The headline does not make it clear that Ignatieff has no intention of raising taxes at present but only when the economy has turned around for some while. The main other way in which deficits are reduced to is to cut programs or funding for them. Conservatives typically love to cut entitlements and reduce the safety net but who knows the Liberals might do the same as the less unpopular method among those who can fund the party!
No doubt some Conservative commentators will be jumping all over Ignatieff for saying this.

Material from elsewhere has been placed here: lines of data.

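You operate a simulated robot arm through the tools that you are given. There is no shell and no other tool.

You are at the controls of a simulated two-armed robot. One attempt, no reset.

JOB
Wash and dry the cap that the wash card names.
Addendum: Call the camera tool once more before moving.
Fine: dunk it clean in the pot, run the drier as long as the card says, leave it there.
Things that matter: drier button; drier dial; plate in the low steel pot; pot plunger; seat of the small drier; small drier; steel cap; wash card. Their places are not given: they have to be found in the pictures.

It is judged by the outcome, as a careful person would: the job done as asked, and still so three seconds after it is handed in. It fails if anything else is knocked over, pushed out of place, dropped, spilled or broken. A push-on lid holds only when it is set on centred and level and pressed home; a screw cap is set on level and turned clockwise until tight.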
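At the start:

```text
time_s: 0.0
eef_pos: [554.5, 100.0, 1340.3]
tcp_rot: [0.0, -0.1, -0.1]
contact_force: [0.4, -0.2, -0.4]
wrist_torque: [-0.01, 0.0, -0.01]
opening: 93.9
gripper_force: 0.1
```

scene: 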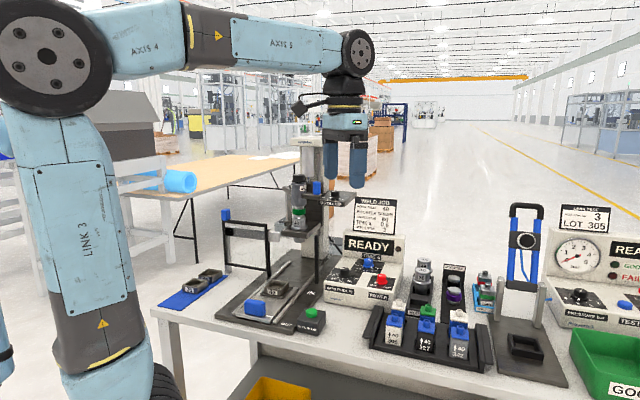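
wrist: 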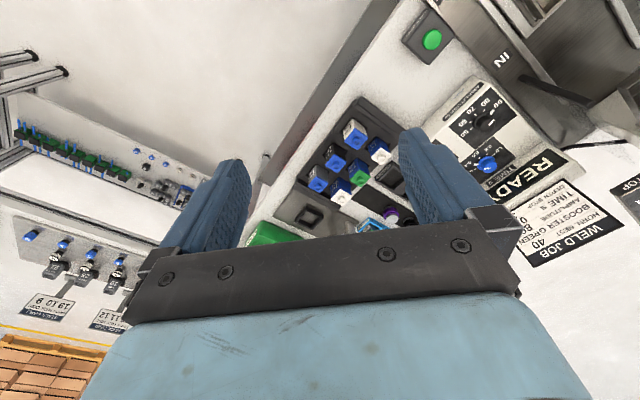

Fight deficit with tax hike: Ignatieff
It's unreasonable to rule out increase, Liberal Leader says, but recovery mustn't be slowed
The Canadian Press, with staff
April 15, 2009
WATERLOO, ONT. -- Federal taxes will have to rise to pay off Canada's burgeoning deficit, but not at the expense of economic recovery, Liberal Leader Michael Ignatieff said yesterday.
The Conservative Party quickly jumped on Mr. Ignatieff's comments, highlighting them at the top of their website.
"We will have to raise taxes," but not at the expense of hurting the recovery from this recession, Mr. Ignatieff, on a four-day tour of Southwestern Ontario, told a meeting of the Cambridge Chamber of Commerce.
"An honest politician" cannot exclude a tax hike as an option, Mr. Ignatieff said in response to a question from Cambridge, Ont., business leader John Bell, who wanted to known when the federal debt will be paid back.
"I am not going to load a deficit onto your children or mine," Mr. Ignatieff said after a speech that centred on the need for the federal government to unite people rather than divide them during these trying economic times.
He also slammed federal Finance Minister Jim Flaherty for labelling this recession as mild.
"You wonder what country he is in," Mr. Ignatieff said.
Michael O'Shaughnessy, Mr. Ignatieff's press secretary, said later that the party has "no plan and no desire to raise taxes" in a recession.
Later in Waterloo, Ont., Mr. Ignatieff said the federal Liberal Party supports a national standard for employment insurance eligibility to "even out unfairness" in the current system. "We want an EI system that is fair and equitable," Mr. Ignatieff told about 200 people attending a Kitchener-Waterloo Chamber of Commerce meeting.
Mr. Ignatieff said many Canadians can't access EI because the standard for eligibility differs depending on where a person lives. In Southwestern Ontario there are six different standards, and 54 across Canada, he said.
"We think a national standard is fair," Mr. Ignatieff said.
He said his party is "actively working" on developing a national EI standard that will be part of his party's election platform.
The Etobicoke-Lakeshore MP later told reporters the cost of a national employment insurance standard hasn't been determined.
Mr. Ignatieff also said municipalities "haven't seen a dime yet" of the money promised in the government's economic stimulus budget.
The money should be funnelled to municipalities as they know best how to spend it, not federal bureaucrats, Mr. Ignatieff said.
And he said government investment in science and technology is key to creating jobs, but that federal funding for this sector has dropped since the Tories took power.